[DATA SECTION start]

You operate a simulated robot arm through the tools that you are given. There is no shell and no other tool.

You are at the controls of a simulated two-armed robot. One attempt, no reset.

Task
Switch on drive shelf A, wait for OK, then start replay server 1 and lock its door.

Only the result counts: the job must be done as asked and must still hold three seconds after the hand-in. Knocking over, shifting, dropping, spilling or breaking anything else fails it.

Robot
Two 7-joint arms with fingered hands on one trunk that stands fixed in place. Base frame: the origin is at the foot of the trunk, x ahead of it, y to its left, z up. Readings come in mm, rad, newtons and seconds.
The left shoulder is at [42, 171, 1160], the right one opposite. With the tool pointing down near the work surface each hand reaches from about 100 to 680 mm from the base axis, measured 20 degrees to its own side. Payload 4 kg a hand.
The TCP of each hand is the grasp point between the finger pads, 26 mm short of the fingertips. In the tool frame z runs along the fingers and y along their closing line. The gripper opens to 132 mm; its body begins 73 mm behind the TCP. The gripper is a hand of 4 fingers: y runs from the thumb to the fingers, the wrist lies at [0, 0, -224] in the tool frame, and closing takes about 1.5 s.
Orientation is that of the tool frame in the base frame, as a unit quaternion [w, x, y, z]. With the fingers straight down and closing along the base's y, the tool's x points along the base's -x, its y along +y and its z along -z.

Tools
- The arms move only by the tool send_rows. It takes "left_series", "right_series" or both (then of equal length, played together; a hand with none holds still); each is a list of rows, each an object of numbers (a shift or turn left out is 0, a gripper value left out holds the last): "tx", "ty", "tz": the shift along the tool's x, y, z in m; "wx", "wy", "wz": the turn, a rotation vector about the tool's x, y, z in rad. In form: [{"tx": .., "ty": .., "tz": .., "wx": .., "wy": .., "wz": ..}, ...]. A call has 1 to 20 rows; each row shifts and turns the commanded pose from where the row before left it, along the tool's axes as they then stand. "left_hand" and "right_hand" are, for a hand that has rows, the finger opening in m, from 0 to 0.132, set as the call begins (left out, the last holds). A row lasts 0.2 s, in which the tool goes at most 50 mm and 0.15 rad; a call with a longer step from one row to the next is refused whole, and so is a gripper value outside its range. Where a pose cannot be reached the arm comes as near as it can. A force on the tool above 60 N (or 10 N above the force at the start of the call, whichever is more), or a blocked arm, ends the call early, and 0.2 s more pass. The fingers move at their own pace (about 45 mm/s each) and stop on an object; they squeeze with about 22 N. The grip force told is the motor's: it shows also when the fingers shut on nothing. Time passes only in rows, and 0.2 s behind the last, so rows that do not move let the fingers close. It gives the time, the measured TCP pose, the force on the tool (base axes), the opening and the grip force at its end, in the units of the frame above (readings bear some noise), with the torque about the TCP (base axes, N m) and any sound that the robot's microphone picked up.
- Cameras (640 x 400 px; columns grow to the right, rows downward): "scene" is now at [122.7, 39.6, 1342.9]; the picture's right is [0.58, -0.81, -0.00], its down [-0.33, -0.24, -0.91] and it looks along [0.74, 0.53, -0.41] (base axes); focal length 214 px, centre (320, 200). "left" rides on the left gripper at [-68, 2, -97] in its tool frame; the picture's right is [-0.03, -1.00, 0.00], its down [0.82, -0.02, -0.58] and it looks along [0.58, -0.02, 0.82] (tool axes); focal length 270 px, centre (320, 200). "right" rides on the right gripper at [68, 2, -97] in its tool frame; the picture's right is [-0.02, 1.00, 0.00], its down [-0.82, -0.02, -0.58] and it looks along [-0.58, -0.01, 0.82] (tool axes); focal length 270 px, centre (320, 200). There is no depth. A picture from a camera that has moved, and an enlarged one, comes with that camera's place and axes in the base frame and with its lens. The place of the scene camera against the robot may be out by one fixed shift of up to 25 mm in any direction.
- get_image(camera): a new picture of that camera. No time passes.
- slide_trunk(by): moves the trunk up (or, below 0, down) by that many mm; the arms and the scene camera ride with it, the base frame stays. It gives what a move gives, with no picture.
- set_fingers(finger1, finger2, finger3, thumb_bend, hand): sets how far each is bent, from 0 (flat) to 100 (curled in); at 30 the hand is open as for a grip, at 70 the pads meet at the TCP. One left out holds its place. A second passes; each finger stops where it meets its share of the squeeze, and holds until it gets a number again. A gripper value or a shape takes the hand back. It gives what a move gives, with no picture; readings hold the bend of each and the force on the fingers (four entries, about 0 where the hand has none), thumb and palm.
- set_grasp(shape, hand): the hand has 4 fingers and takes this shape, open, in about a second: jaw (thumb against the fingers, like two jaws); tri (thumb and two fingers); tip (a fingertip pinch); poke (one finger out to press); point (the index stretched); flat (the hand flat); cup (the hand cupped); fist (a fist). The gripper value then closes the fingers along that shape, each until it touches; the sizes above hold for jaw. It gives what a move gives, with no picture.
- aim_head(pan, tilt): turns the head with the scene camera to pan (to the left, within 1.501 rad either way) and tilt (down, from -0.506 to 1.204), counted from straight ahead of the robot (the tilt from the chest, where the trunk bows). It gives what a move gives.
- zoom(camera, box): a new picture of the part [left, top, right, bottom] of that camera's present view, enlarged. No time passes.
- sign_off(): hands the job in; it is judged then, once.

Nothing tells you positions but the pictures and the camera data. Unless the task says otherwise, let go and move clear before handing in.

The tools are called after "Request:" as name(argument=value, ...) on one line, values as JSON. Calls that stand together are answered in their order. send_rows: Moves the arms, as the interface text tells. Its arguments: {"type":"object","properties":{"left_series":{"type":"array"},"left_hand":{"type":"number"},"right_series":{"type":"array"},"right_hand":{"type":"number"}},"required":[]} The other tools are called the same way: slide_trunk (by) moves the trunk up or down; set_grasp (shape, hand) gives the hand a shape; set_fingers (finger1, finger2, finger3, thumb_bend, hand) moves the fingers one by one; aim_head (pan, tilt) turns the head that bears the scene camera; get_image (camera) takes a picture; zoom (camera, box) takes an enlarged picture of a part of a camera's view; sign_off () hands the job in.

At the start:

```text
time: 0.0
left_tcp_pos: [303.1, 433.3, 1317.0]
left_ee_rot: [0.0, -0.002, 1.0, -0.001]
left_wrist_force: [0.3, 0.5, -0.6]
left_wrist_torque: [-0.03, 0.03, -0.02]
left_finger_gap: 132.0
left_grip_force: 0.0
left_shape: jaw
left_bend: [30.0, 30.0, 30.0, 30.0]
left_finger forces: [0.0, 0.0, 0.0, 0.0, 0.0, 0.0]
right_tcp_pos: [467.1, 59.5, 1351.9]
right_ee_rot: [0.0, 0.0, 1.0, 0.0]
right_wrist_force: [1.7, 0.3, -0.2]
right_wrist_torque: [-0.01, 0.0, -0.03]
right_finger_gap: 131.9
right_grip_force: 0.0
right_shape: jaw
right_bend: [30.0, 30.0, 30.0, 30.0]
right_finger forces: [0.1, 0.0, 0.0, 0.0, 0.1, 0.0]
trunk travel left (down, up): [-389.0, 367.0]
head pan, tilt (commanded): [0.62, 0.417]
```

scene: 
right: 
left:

[DATA SECTION end]

→ **TASK STATEMENT**: Reproduce the complete set of lines precisely as supplied.

→ **PROBLEM SOLUTION**:
You operate a simulated robot arm through the tools that you are given. There is no shell and no other tool.

You are at the controls of a simulated two-armed robot. One attempt, no reset.

Task
Switch on drive shelf A, wait for OK, then start replay server 1 and lock its door.

Only the result counts: the job must be done as asked and must still hold three seconds after the hand-in. Knocking over, shifting, dropping, spilling or breaking anything else fails it.

Robot
Two 7-joint arms with fingered hands on one trunk that stands fixed in place. Base frame: the origin is at the foot of the trunk, x ahead of it, y to its left, z up. Readings come in mm, rad, newtons and seconds.
The left shoulder is at [42, 171, 1160], the right one opposite. With the tool pointing down near the work surface each hand reaches from about 100 to 680 mm from the base axis, measured 20 degrees to its own side. Payload 4 kg a hand.
The TCP of each hand is the grasp point between the finger pads, 26 mm short of the fingertips. In the tool frame z runs along the fingers and y along their closing line. The gripper opens to 132 mm; its body begins 73 mm behind the TCP. The gripper is a hand of 4 fingers: y runs from the thumb to the fingers, the wrist lies at [0, 0, -224] in the tool frame, and closing takes about 1.5 s.
Orientation is that of the tool frame in the base frame, as a unit quaternion [w, x, y, z]. With the fingers straight down and closing along the base's y, the tool's x points along the base's -x, its y along +y and its z along -z.

Tools
- The arms move only by the tool send_rows. It takes "left_series", "right_series" or both (then of equal length, played together; a hand with none holds still); each is a list of rows, each an object of numbers (a shift or turn left out is 0, a gripper value left out holds the last): "tx", "ty", "tz": the shift along the tool's x, y, z in m; "wx", "wy", "wz": the turn, a rotation vector about the tool's x, y, z in rad. In form: [{"tx": .., "ty": .., "tz": .., "wx": .., "wy": .., "wz": ..}, ...]. A call has 1 to 20 rows; each row shifts and turns the commanded pose from where the row before left it, along the tool's axes as they then stand. "left_hand" and "right_hand" are, for a hand that has rows, the finger opening in m, from 0 to 0.132, set as the call begins (left out, the last holds). A row lasts 0.2 s, in which the tool goes at most 50 mm and 0.15 rad; a call with a longer step from one row to the next is refused whole, and so is a gripper value outside its range. Where a pose cannot be reached the arm comes as near as it can. A force on the tool above 60 N (or 10 N above the force at the start of the call, whichever is more), or a blocked arm, ends the call early, and 0.2 s more pass. The fingers move at their own pace (about 45 mm/s each) and stop on an object; they squeeze with about 22 N. The grip force told is the motor's: it shows also when the fingers shut on nothing. Time passes only in rows, and 0.2 s behind the last, so rows that do not move let the fingers close. It gives the time, the measured TCP pose, the force on the tool (base axes), the opening and the grip force at its end, in the units of the frame above (readings bear some noise), with the torque about the TCP (base axes, N m) and any sound that the robot's microphone picked up.
- Cameras (640 x 400 px; columns grow to the right, rows downward): "scene" is now at [122.7, 39.6, 1342.9]; the picture's right is [0.58, -0.81, -0.00], its down [-0.33, -0.24, -0.91] and it looks along [0.74, 0.53, -0.41] (base axes); focal length 214 px, centre (320, 200). "left" rides on the left gripper at [-68, 2, -97] in its tool frame; the picture's right is [-0.03, -1.00, 0.00], its down [0.82, -0.02, -0.58] and it looks along [0.58, -0.02, 0.82] (tool axes); focal length 270 px, centre (320, 200). "right" rides on the right gripper at [68, 2, -97] in its tool frame; the picture's right is [-0.02, 1.00, 0.00], its down [-0.82, -0.02, -0.58] and it looks along [-0.58, -0.01, 0.82] (tool axes); focal length 270 px, centre (320, 200). There is no depth. A picture from a camera that has moved, and an enlarged one, comes with that camera's place and axes in the base frame and with its lens. The place of the scene camera against the robot may be out by one fixed shift of up to 25 mm in any direction.
- get_image(camera): a new picture of that camera. No time passes.
- slide_trunk(by): moves the trunk up (or, below 0, down) by that many mm; the arms and the scene camera ride with it, the base frame stays. It gives what a move gives, with no picture.
- set_fingers(finger1, finger2, finger3, thumb_bend, hand): sets how far each is bent, from 0 (flat) to 100 (curled in); at 30 the hand is open as for a grip, at 70 the pads meet at the TCP. One left out holds its place. A second passes; each finger stops where it meets its share of the squeeze, and holds until it gets a number again. A gripper value or a shape takes the hand back. It gives what a move gives, with no picture; readings hold the bend of each and the force on the fingers (four entries, about 0 where the hand has none), thumb and palm.
- set_grasp(shape, hand): the hand has 4 fingers and takes this shape, open, in about a second: jaw (thumb against the fingers, like two jaws); tri (thumb and two fingers); tip (a fingertip pinch); poke (one finger out to press); point (the index stretched); flat (the hand flat); cup (the hand cupped); fist (a fist). The gripper value then closes the fingers along that shape, each until it touches; the sizes above hold for jaw. It gives what a move gives, with no picture.
- aim_head(pan, tilt): turns the head with the scene camera to pan (to the left, within 1.501 rad either way) and tilt (down, from -0.506 to 1.204), counted from straight ahead of the robot (the tilt from the chest, where the trunk bows). It gives what a move gives.
- zoom(camera, box): a new picture of the part [left, top, right, bottom] of that camera's present view, enlarged. No time passes.
- sign_off(): hands the job in; it is judged then, once.

Nothing tells you positions but the pictures and the camera data. Unless the task says otherwise, let go and move clear before handing in.

The tools are called after "Request:" as name(argument=value, ...) on one line, values as JSON. Calls that stand together are answered in their order. send_rows: Moves the arms, as the interface text tells. Its arguments: {"type":"object","properties":{"left_series":{"type":"array"},"left_hand":{"type":"number"},"right_series":{"type":"array"},"right_hand":{"type":"number"}},"required":[]} The other tools are called the same way: slide_trunk (by) moves the trunk up or down; set_grasp (shape, hand) gives the hand a shape; set_fingers (finger1, finger2, finger3, thumb_bend, hand) moves the fingers one by one; aim_head (pan, tilt) turns the head that bears the scene camera; get_image (camera) takes a picture; zoom (camera, box) takes an enlarged picture of a part of a camera's view; sign_off () hands the job in.

At the start:

```text
time: 0.0
left_tcp_pos: [303.1, 433.3, 1317.0]
left_ee_rot: [0.0, -0.002, 1.0, -0.001]
left_wrist_force: [0.3, 0.5, -0.6]
left_wrist_torque: [-0.03, 0.03, -0.02]
left_finger_gap: 132.0
left_grip_force: 0.0
left_shape: jaw
left_bend: [30.0, 30.0, 30.0, 30.0]
left_finger forces: [0.0, 0.0, 0.0, 0.0, 0.0, 0.0]
right_tcp_pos: [467.1, 59.5, 1351.9]
right_ee_rot: [0.0, 0.0, 1.0, 0.0]
right_wrist_force: [1.7, 0.3, -0.2]
right_wrist_torque: [-0.01, 0.0, -0.03]
right_finger_gap: 131.9
right_grip_force: 0.0
right_shape: jaw
right_bend: [30.0, 30.0, 30.0, 30.0]
right_finger forces: [0.1, 0.0, 0.0, 0.0, 0.1, 0.0]
trunk travel left (down, up): [-389.0, 367.0]
head pan, tilt (commanded): [0.62, 0.417]
```

scene: 
right: 
left:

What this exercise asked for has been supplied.